SEATTLE (AP) -- Port Angeles is gaga over the Kalakala.
The town's movers and shakers figure Seattle has had its chance to restore the Depression-era icon after rescuing it from a Kodiak beach two years ago. They are floating serious talk about acquiring the ferryboat as an arts and entertainment center for their northern Olympic Peninsula town.
It all has Kalakala Foundation President Peter Bevis' head spinning. ''I think it's a viable option,'' said Bevis, who has spent much time lately carrying a camera and tape measure to shop for mooring sites around Puget Sound.
The Port Angeles movement took on a life last month when Seattle building inspectors found that the historic, art-deco vessel was projecting 50 feet too far into navigation lanes from the North Lake Union site it has occupied for 18 months. The Kalakala Foundation was told to move the boat or face $75-a-day fines.

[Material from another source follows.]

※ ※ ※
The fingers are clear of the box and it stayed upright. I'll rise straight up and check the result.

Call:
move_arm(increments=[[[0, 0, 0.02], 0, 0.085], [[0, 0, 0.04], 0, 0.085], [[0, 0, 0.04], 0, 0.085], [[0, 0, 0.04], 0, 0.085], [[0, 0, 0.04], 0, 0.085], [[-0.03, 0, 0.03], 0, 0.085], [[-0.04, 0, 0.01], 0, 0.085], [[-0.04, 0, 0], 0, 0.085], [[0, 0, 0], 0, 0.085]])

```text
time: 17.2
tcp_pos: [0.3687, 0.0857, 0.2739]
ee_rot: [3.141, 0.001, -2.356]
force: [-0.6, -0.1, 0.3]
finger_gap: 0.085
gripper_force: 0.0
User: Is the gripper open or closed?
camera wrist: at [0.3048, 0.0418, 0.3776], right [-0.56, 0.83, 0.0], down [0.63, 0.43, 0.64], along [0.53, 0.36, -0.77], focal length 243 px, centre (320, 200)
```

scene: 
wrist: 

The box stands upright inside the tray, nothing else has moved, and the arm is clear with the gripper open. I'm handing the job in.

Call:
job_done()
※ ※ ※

If the venerable old boat was going to be homeless in Seattle, that gave Port Angeles a chance. These are, after all, many of the same civic leaders who thought of staging a mock hijacking when the vessel passed by Port Angeles on its 1,700-mile tow from Alaska to Seattle two years ago.
Port Angeles civic leaders invited Kalakala Foundation officials Monica Mulligan and Sharon Carlson for a chat Oct. 13. The two expected an offer for temporary moorage from a handful of people. Instead, they found a standing-room-only crowd with a serious idea about making the boat the flagship of inner harbor development.
''The talk has been to bring the Kalakala here and set it down either on land or on the water off of some vacant land on our harbor,'' said Louann Yager, acting executive director of the Port Angeles Chamber of Commerce. ''It would be used as a fine arts center and an entertainment and convention center after it has been renovated.''
Everything is still in the pipe-dream stage. ''But everyone came away very enthused with the idea of putting together some firm, basic ideas,'' she said.
A lot hinges on a planned fact-finding bus tour to Seattle so those interested can lay eyes on the boat. How people react afterward could determine how committed they will be, Port Angeles civic leaders say.
''At this point, this is not a city of Port Angeles project, but we are very receptive to the huge reception that the business community is extending,'' said Tim Smith, the city's director of economic development.
''Port Angeles has pulled off some amazing things,'' Smith said of the
community's determination to diversify itself after its timber-based economy declined.
''There is a spirit here that. . . can get into the hearts and minds of the people of Port Angeles. And they just become determined and don't let go.''
Bevis said he and Mulligan were so stunned by the Port Angeles reception that they had to step back and let it settle in.
''Afterwards, we talked and thought that if Port Angeles accepts the
responsibility of caring for the Kalakala, that is what we are looking for,'' he said.
Bevis acknowledged that his long-range vision for the boat, that it travel again, doesn't mesh with a proposal to permanently moor it.
''For the health of a boat, it's far better to work it. I would want it to travel again under its own power,'' he said.
But that isn't necessarily practical, he said. ''It's a vision; it's not my priority. I will do the next best thing if that's as far as we can get,'' he said.
The foundation already has met the first priority, preventing the boat from being scrapped in Alaska, then returning it to Seattle in November 1998.
The boat is undergoing preservation and restoration work as volunteers sandblast rust, work on the engines, find and archive old records and mold brass fittings from scratch.
But the priority remains finding $700,000 to get the vessel into dry dock, where the all-important hull can be inspected and repaired.
To be sure, the Kalakala has lots of supportive fans in Seattle, where hundreds of volunteers and donors, many with memories of its glamorous heyday, have signed on to help. The Seattle City Council even came through with a $285,000 federal grant.
But the effort is treading water as funds go to pay $5,500 a month for moorage and insurance expenses alone, reaching nearly $10,000 a month for office space, an employee and equipment.
The boat was considered to be on the cutting edge of design and technology when it debuted in 1935. People congregated in its Horseshoe Bar and danced to the music of the onboard Flying Bird Orchestra.
From 1935 until 1969, the Kalakala was a Seattle superstar, the subject of postcards and named the 1962 World's Fair's second-most popular attraction after the Space Needle.
After it was sold in 1969, it was gutted and grounded in Kodiak, became home to a seafood processor.
Bevis, a Fremont sculptor, spotted it on a fishing trip in 1988 and began his quest to save it.
After its 30-year absence, the boat returned to a changed town, one with a taller skyline and more attractions, which have diluted memories, Bevis said.
''Aesthetically, it would be lost in Seattle's waterfront,'' he said. ''In Port Angeles, it would be on center stage.''
The Kalakala was, for a number of years in the 1940s and 1950s, Port
Angeles' boat, reassigned from Seattle to carry cars to Victoria, B.C.